Georgia is still in the money, with tax collections on track to deliver another big surplus in its state budget.
The state has already collected roughly $2 billion more in general tax revenue than it’s on track to spend in the budget year that ends June 30, according to figures released Wednesday.
Plus, Georgia will bank another month of tax collections before it closes the books on the 2022 budget year, which could add another $2.5 billion to the surplus.
The bulging bank account could make it possible for the state to further cut taxes or expand services. Republican Gov. Brian Kemp has already extended a temporary waiver on gas taxes through the middle of July, and Democratic gubernatorial candidate Stacey Abrams on Tuesday called on Kemp to extend the gas tax holiday through the end of the year. Kemp can make that move without legislative approval as long as lawmakers later ratify it.
That would require the state to transfer roughly $150 million a month from its saving to maintain roadbuilding efforts.
Georgia ran a $3.7 billion surplus in the 2021 budget year, filling its rainy day fund to the legal limit and leaving $2.3 billion in additional undesignated surplus Kemp has used to give income tax refunds worth $1.1 billion, in addition to paying for the gas tax holiday.
Abrams has made expanding the Medicaid health insurance program to uninsured adults a top priority.
But lawmakers could be cautious because they have set a big income tax cut to begin on Jan. 1, 2024. Changing Georgia’s income tax from a system with a top rate of 5.75% with lower brackets below there to a flat tax of 5.49% could forgo $450 million in tax revenue. After that, the measure calls for the tax rate to fall one-tenth of 1% each year, reaching 4.99% by as early as 2029, unless overall revenue stalls.

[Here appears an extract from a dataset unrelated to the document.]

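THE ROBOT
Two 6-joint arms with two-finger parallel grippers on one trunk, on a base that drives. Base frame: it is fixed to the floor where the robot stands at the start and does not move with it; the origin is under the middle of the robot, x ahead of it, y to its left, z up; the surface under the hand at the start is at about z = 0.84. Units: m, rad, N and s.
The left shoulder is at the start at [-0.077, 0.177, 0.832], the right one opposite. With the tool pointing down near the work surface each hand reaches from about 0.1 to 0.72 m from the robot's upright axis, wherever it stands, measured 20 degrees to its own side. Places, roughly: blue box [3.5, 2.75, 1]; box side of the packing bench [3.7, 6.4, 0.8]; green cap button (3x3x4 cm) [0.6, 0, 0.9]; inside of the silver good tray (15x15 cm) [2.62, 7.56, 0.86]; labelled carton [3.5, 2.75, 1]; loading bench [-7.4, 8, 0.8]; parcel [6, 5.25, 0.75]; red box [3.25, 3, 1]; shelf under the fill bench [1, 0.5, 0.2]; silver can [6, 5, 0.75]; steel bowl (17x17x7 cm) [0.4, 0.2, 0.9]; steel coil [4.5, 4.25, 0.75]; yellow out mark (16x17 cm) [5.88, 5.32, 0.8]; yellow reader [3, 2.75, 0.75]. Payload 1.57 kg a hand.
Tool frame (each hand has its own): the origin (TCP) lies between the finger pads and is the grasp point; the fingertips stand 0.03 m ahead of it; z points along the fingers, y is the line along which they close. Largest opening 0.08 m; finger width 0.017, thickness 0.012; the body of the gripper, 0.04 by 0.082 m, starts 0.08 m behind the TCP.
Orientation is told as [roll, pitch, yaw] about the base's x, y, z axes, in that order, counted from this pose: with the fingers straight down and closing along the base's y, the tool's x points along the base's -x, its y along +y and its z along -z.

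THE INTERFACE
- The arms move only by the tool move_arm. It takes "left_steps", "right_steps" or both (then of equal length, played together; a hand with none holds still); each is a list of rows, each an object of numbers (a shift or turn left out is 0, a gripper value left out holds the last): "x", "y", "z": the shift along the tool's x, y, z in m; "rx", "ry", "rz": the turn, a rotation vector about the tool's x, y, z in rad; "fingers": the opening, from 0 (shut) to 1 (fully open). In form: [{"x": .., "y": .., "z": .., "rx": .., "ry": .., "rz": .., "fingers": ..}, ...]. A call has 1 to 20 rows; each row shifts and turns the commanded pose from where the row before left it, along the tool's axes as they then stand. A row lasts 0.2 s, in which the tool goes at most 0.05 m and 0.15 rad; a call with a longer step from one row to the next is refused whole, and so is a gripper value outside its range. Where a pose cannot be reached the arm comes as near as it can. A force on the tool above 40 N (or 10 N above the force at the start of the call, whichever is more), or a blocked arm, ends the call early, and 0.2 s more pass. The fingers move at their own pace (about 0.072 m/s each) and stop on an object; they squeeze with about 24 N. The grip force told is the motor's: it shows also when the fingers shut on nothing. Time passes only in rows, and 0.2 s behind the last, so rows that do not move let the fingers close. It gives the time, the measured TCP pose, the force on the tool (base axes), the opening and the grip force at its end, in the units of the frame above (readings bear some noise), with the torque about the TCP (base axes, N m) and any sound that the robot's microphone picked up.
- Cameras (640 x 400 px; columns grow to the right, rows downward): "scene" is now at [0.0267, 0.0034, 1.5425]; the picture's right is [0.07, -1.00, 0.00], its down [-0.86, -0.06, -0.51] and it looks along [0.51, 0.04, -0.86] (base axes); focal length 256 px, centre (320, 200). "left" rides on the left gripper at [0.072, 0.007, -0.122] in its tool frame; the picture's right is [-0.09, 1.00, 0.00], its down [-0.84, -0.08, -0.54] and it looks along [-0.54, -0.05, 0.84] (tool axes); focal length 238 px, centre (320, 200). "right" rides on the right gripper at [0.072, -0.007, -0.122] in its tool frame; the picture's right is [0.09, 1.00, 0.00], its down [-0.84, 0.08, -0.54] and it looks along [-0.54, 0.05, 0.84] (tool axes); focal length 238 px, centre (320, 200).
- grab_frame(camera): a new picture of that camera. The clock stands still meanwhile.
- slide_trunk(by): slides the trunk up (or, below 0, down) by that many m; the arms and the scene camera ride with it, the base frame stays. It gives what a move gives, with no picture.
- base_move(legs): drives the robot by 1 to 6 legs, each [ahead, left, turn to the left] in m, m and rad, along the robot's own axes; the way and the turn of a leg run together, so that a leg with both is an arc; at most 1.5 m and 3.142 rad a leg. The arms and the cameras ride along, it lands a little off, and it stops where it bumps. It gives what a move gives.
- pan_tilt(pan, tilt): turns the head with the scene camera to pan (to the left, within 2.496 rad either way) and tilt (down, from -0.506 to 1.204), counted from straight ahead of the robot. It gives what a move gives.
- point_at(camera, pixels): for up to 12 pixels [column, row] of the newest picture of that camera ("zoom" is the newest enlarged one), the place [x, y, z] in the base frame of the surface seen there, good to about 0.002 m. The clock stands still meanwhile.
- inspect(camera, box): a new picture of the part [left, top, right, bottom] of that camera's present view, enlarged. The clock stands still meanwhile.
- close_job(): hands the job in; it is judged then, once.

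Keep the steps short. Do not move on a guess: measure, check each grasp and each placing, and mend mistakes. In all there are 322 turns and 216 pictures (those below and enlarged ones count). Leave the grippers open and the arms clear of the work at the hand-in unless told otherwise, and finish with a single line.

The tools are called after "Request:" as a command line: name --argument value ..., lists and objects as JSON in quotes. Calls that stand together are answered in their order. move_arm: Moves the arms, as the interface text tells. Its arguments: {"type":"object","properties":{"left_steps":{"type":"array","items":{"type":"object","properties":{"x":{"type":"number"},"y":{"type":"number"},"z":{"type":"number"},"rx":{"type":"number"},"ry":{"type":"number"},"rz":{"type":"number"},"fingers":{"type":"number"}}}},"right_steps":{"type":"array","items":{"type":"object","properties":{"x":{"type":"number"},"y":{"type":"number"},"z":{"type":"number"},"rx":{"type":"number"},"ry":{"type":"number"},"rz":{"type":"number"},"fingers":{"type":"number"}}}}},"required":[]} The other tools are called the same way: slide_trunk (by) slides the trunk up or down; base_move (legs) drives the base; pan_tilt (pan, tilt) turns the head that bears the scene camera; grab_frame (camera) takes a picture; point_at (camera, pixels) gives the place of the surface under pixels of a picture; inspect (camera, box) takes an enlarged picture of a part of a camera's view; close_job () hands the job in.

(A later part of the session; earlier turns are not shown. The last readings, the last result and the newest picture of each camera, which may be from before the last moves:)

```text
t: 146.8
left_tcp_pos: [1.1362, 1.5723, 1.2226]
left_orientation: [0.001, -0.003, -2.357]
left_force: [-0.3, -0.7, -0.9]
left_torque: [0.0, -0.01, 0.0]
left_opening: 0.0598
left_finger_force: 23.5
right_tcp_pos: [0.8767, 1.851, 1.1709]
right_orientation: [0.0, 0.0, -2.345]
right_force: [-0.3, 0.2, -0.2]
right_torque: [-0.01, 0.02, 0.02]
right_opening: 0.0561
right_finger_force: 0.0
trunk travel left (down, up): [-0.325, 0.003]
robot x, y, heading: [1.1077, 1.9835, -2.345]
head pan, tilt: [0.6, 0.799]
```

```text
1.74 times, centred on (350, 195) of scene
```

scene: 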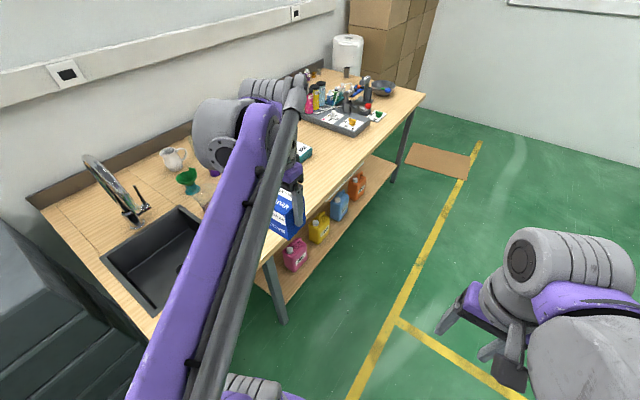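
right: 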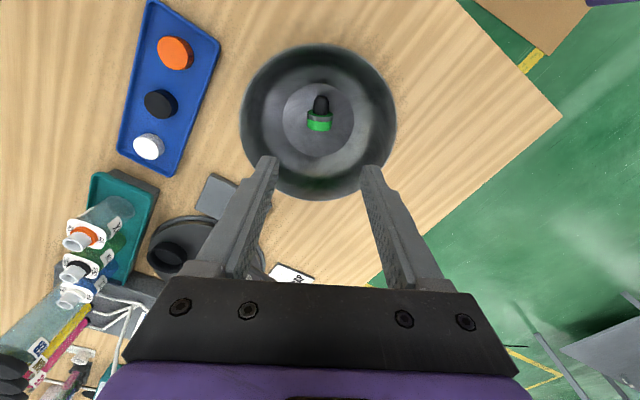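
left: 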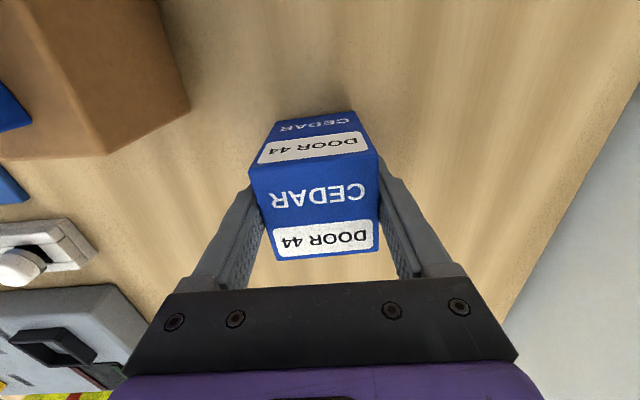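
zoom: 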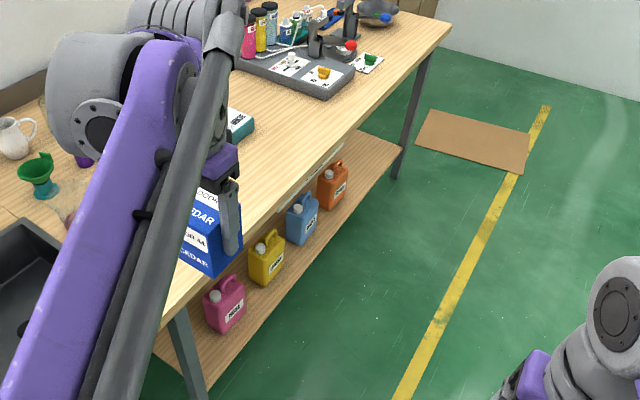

Revenue figures have been hard to follow during the spring because Georgia delayed the deadline to file income taxes in 2021 into May because of the pandemic. But that smoke cleared with the May revenue report, showing tax collections running 24% ahead of this time last year and more than 10% ahead of what’s needed for a 2022 budget. That’s even after Kemp and lawmakers added nearly $3 billion in spending, mainly by paying more to employees and K-12 teachers and increasing other spending on education.
Georgia’s budget pays to educate 1.7 million K-12 students and 435,000 college students, house 47,000 state prisoners, pave 18,000 miles (29,000 kilometers) of highways and care for more than 200,000 people who are mentally ill, developmentally disabled or addicted to drugs or alcohol.
A few hundred million of the extra money will go into the state rainy day fund, which by law contains 15% of tax collections from the previous year. But most of it will end up as undesignated surplus, basically cash Kemp and lawmakers can spend as they please.